L’enigmatica presenza dei cactus è in qualche modo sfuggita all’approfondito esame che filosofi delle piante come Michael Marder ed Emanuele Coccia hanno riservato ad altre specie. I cactus potrebbero infatti risultare troppo criptici, forse troppo simili a oggetti per una filosofia dell’essere vegetale che mira soprattutto a mettere in evidenza la capacità di sentire e comprendere ed agire delle piante. I cactus resistono anche a questo tipo di indagine, ponendo forse una sfida ancora più affascinante, invitandoci ad ampliare il modo in cui pensiamo alle piante e al nostro rapporto con esse.
L’arte riesce sovente dove la filosofia fallisce, o perlomeno raggiunge territori che la filosofia non ha ancora esplorato.
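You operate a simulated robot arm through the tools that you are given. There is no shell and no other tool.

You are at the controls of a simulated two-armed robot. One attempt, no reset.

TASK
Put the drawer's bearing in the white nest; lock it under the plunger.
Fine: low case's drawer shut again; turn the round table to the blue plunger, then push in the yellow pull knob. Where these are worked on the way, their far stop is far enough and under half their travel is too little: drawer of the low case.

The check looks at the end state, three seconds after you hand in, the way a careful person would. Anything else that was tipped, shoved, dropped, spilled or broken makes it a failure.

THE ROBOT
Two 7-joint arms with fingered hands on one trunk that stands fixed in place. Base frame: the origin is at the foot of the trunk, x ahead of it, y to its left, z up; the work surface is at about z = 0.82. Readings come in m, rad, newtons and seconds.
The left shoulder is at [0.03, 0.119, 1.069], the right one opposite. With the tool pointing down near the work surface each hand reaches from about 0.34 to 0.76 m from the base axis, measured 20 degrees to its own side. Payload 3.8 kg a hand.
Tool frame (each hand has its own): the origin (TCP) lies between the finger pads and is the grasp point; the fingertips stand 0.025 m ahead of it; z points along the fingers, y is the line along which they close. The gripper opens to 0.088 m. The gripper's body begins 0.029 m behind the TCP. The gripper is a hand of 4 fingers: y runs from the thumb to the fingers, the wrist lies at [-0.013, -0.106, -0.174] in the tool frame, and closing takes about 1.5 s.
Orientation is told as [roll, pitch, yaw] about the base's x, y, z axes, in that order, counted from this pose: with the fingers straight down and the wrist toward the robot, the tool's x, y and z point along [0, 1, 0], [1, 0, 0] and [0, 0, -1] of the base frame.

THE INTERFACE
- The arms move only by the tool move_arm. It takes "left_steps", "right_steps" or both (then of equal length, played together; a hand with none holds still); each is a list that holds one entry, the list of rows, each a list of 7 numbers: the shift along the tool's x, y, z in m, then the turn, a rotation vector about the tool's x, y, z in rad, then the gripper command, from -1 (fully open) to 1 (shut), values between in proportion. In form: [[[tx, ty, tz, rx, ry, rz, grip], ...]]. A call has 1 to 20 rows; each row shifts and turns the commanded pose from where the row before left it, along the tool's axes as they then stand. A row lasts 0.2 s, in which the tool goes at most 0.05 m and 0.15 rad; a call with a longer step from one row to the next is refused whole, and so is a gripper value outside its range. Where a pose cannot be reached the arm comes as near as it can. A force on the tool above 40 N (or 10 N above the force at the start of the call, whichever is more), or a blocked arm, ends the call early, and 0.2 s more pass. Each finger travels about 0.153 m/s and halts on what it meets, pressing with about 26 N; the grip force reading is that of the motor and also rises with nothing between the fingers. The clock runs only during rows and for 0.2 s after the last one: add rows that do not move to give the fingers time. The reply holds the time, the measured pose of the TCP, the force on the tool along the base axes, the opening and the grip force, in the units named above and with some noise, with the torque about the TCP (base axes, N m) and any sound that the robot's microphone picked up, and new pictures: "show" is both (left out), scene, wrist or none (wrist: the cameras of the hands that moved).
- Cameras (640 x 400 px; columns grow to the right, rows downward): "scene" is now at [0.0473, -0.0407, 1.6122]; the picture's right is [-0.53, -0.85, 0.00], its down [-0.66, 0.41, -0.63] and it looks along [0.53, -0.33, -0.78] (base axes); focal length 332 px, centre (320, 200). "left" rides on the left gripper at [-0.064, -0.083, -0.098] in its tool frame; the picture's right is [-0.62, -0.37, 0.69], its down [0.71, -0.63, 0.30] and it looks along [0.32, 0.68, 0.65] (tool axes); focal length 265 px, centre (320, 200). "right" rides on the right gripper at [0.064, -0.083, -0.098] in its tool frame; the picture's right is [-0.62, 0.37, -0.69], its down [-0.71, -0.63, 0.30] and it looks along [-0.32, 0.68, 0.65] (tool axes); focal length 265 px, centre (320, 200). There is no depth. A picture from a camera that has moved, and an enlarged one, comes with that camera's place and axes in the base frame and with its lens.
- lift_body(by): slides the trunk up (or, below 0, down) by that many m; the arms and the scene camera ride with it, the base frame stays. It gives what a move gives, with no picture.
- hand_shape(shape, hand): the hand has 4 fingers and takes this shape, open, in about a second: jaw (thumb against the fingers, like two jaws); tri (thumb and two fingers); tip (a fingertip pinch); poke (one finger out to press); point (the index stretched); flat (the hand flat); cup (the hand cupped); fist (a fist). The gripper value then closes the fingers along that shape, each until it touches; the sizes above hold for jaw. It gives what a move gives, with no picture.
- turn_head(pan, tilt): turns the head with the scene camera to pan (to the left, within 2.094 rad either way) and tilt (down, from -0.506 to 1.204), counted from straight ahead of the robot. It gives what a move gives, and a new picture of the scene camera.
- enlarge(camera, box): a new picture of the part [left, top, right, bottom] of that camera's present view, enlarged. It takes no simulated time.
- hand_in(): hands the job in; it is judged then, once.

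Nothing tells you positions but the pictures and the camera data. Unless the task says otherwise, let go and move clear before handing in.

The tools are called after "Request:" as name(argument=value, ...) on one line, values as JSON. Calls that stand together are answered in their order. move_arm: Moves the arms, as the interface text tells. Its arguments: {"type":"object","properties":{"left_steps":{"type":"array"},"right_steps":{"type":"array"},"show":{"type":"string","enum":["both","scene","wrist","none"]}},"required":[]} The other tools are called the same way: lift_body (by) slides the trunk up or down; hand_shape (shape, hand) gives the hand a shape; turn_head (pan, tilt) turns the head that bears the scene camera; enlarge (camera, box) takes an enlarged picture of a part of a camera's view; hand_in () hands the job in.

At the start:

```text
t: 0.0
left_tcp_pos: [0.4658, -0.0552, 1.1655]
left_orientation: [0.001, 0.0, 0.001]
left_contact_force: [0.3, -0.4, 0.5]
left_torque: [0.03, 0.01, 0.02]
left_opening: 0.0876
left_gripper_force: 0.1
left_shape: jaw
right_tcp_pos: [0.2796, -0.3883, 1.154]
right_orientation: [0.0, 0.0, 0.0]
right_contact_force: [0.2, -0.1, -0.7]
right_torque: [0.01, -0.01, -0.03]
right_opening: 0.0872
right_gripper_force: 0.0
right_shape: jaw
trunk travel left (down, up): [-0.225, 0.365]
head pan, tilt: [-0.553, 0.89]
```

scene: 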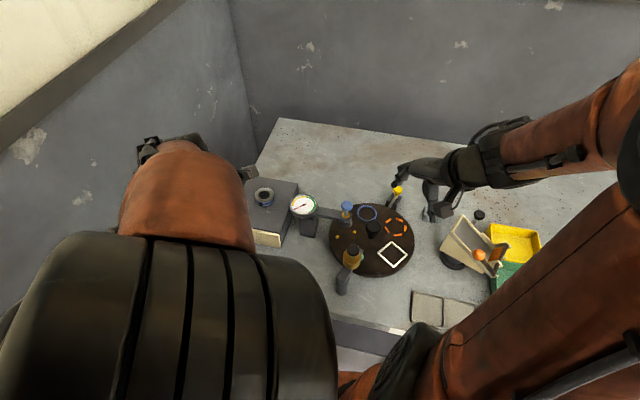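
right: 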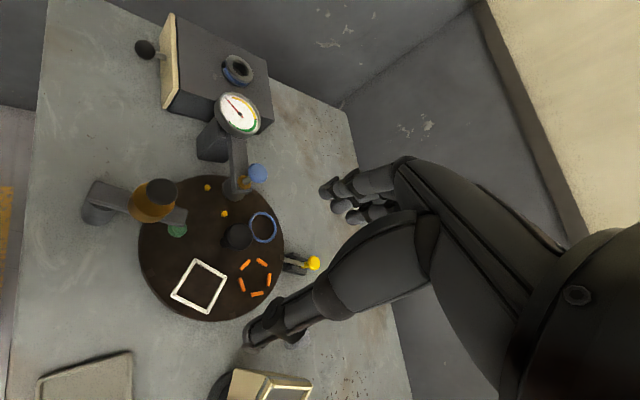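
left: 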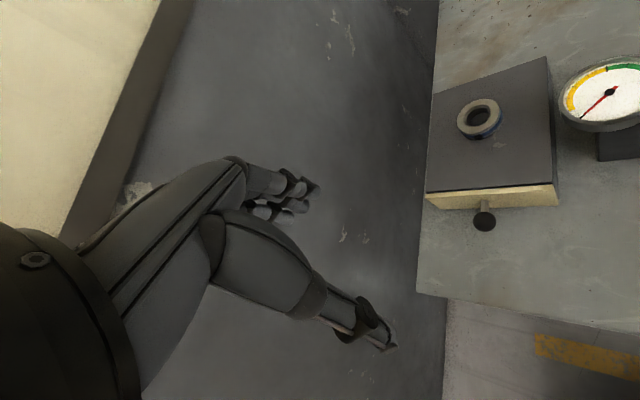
Dopotutto, se affrontata in un certo modo, la pittura può essere un formidabile strumento filosofico, come è stato dimostrato più volte da artisti audaci come René Magritte, Frida Kahlo, Kerry James Marshal, Lucian Freud. La grande pittura non riproduce mai semplicemente la realtà così come la vediamo, né la crea ex novo: la riconfigura, a volte in modo sottile, e si spinge al di sotto delle apparenze per mostrarci la realtà in modi che non abbiamo mai preso prima in considerazione. La pittura può essere un incontro capace di giungere lontano e in profondità, al di là delle superfici e della banalità del quotidiano. Getta luce dove il linguaggio non riesce a vedere.
Sono riconducibili a questo filone i grandi dipinti di cactus dell’artista sudcoreano Lee Kwang-Ho. Alti fin quasi tre metri, più grandi del vero, i dipinti iperrealisti di Lee sono veri e propri ritratti della gloria succulenta.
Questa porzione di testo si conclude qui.